### The request:
What is the number of lines holding the word "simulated"? Write that number and nothing else.

=-=-=-=-=

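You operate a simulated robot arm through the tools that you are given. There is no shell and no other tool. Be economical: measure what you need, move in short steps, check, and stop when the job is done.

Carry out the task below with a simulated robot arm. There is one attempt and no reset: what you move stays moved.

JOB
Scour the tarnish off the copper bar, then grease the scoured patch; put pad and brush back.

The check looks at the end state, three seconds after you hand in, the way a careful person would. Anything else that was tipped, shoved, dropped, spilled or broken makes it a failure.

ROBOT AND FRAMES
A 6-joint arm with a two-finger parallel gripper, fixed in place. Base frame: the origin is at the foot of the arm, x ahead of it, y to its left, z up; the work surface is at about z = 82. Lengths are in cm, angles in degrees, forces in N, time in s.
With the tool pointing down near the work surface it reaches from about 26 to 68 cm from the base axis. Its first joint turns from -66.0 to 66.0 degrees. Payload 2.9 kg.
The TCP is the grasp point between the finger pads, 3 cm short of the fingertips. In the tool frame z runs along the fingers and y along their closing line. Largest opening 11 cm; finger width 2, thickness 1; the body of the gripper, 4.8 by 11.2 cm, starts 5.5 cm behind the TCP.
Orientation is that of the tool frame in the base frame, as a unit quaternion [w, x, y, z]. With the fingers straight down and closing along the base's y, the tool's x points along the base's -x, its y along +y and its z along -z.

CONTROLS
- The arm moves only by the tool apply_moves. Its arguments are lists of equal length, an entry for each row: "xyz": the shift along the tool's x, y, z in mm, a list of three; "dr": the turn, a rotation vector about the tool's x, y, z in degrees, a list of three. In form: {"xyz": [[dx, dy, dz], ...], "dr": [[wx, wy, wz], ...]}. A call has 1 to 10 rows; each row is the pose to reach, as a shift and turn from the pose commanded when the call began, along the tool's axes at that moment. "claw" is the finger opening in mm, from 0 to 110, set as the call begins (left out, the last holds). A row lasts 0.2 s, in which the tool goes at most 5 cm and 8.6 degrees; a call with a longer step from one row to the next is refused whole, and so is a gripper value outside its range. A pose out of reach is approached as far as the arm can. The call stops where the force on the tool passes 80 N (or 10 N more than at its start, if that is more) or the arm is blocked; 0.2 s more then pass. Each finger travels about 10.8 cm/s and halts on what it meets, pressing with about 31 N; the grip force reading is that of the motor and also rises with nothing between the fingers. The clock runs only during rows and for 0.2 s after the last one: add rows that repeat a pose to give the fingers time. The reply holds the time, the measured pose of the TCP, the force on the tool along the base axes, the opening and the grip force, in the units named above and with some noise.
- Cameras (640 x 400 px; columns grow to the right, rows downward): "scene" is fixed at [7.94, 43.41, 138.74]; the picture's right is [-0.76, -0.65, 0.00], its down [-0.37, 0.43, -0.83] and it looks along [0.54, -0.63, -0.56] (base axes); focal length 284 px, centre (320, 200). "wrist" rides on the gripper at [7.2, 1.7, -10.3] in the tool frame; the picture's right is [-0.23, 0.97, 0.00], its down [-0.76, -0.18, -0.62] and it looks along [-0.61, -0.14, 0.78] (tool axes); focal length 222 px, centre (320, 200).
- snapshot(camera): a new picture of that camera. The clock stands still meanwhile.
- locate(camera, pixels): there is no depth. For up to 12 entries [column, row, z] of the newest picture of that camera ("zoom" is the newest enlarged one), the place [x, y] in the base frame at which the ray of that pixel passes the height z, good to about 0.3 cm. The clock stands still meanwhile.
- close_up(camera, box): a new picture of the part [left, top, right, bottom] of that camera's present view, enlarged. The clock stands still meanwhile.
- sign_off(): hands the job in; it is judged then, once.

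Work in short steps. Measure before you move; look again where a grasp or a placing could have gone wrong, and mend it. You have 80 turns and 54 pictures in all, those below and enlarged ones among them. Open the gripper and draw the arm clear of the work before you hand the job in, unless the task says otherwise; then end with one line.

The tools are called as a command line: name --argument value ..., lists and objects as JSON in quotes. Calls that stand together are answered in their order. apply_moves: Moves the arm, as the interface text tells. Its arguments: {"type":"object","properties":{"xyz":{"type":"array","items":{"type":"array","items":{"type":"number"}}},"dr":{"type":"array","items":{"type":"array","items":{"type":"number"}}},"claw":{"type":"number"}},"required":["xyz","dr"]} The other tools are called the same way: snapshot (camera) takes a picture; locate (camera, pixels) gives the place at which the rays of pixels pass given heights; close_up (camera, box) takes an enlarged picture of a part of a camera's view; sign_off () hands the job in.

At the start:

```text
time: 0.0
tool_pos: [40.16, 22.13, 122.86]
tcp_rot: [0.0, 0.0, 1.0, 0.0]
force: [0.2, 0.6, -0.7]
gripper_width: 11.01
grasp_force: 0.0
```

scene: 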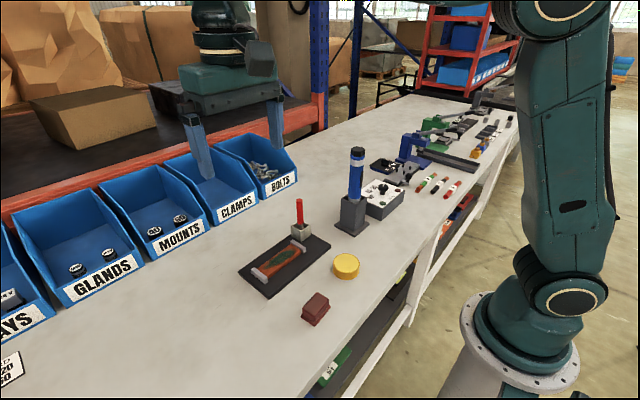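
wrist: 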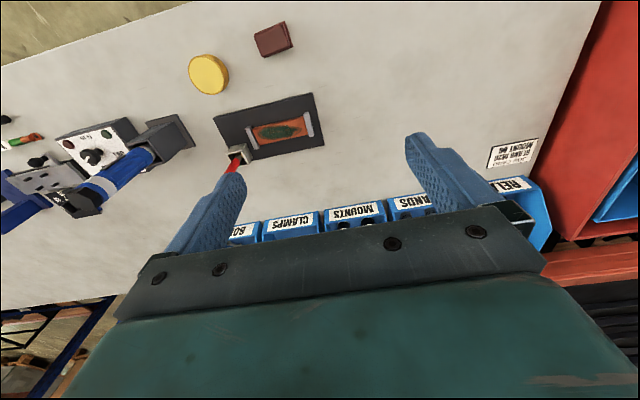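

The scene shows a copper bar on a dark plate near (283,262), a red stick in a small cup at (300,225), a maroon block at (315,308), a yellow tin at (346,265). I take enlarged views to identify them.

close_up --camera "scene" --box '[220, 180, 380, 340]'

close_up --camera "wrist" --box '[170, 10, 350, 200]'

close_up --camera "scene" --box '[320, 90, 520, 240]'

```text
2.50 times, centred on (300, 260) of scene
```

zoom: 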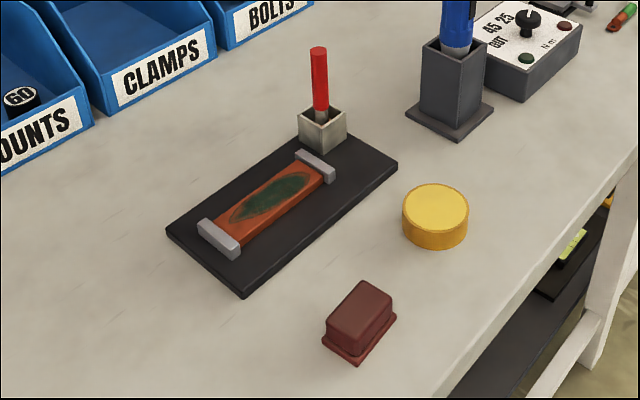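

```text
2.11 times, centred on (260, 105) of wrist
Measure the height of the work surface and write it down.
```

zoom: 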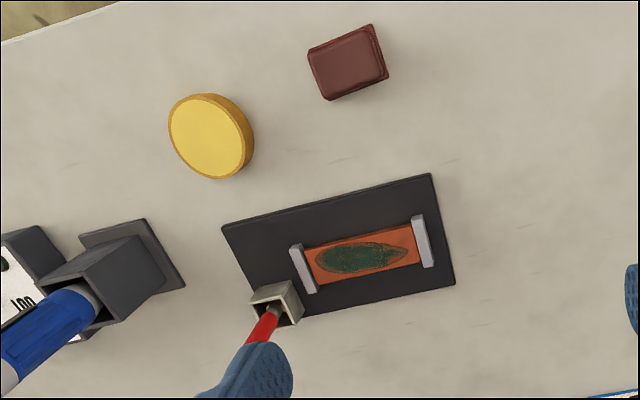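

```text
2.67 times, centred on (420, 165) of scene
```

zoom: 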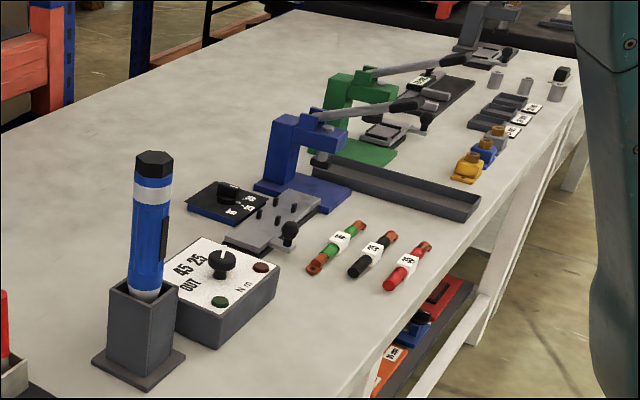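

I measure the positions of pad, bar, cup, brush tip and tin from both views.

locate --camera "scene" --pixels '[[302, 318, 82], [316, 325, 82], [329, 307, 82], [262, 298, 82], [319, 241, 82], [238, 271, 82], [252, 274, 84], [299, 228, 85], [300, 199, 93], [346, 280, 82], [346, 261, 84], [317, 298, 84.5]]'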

=-=-=-=-=

### Worked solution:
2